**Given data:**
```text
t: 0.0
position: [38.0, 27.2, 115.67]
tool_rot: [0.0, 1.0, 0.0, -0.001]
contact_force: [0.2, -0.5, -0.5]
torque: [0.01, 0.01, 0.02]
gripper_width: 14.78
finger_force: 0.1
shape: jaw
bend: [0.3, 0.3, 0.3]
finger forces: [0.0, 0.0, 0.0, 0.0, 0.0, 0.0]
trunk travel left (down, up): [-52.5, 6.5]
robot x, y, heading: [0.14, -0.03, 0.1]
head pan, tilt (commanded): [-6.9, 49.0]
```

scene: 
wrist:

**Directions for this task:**
Write out all the lines again, exactly as they are. Put each line that is not blank into a JSON list as a string.

**Answer:**
[
  "```text",
  "t: 0.0",
  "position: [38.0, 27.2, 115.67]",
  "tool_rot: [0.0, 1.0, 0.0, -0.001]",
  "contact_force: [0.2, -0.5, -0.5]",
  "torque: [0.01, 0.01, 0.02]",
  "gripper_width: 14.78",
  "finger_force: 0.1",
  "shape: jaw",
  "bend: [0.3, 0.3, 0.3]",
  "finger forces: [0.0, 0.0, 0.0, 0.0, 0.0, 0.0]",
  "trunk travel left (down, up): [-52.5, 6.5]",
  "robot x, y, heading: [0.14, -0.03, 0.1]",
  "head pan, tilt (commanded): [-6.9, 49.0]",
  "```",
  "scene: ",
  "wrist:"
]